SUPPLIED INFORMATION:
# # # # # # #
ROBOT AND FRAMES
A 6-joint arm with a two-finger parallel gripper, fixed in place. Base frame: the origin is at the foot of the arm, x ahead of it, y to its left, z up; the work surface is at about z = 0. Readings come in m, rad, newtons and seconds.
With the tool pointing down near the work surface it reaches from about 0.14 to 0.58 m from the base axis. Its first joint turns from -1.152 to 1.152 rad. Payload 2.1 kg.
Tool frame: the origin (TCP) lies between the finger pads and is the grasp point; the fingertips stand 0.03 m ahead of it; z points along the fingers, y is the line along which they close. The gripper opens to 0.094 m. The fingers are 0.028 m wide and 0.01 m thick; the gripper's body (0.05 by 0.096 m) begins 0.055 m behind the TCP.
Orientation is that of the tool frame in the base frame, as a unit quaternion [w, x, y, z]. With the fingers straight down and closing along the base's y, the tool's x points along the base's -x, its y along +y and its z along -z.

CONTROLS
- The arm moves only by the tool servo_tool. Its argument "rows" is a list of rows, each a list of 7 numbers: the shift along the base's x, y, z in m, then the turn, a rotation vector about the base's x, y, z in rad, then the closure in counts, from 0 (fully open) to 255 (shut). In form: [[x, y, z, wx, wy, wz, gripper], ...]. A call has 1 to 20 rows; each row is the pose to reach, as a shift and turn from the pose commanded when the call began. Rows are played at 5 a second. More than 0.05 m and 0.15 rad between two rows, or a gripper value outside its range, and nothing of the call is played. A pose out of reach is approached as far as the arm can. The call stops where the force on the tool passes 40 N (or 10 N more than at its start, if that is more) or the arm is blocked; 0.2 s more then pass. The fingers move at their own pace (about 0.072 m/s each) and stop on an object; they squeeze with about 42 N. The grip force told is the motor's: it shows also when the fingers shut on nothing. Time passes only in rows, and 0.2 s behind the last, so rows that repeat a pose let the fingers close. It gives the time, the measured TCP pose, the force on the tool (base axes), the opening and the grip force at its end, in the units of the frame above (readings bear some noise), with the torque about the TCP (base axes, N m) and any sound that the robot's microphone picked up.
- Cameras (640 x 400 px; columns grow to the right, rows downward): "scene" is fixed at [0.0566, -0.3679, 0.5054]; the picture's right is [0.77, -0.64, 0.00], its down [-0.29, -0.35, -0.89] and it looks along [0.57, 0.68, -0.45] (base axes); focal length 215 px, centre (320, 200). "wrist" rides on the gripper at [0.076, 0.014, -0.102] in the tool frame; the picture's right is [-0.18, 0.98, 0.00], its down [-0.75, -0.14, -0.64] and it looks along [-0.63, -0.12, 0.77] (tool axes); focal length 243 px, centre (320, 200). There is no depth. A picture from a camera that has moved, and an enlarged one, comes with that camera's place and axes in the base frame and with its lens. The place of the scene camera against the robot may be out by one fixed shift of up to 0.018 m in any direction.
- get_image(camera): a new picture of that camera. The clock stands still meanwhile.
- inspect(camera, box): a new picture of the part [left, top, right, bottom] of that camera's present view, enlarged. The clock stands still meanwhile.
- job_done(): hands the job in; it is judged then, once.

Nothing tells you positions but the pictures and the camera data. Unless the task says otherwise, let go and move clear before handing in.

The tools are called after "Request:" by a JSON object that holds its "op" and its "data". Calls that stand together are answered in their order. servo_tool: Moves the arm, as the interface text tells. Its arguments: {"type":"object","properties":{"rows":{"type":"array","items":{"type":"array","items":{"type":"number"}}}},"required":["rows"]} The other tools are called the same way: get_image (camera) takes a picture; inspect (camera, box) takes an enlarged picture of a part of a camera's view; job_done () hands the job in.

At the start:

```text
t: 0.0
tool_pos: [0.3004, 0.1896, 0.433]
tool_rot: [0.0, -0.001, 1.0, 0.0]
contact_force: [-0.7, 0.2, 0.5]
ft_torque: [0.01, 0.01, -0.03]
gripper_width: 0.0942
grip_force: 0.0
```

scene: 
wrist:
# # # # # # #
WHAT TO DO:
Report every line containing the word "stands" from the listing above.

TASK RESPONSE:
- get_image(camera): a new picture of that camera. The clock stands still meanwhile.
- inspect(camera, box): a new picture of the part [left, top, right, bottom] of that camera's present view, enlarged. The clock stands still meanwhile.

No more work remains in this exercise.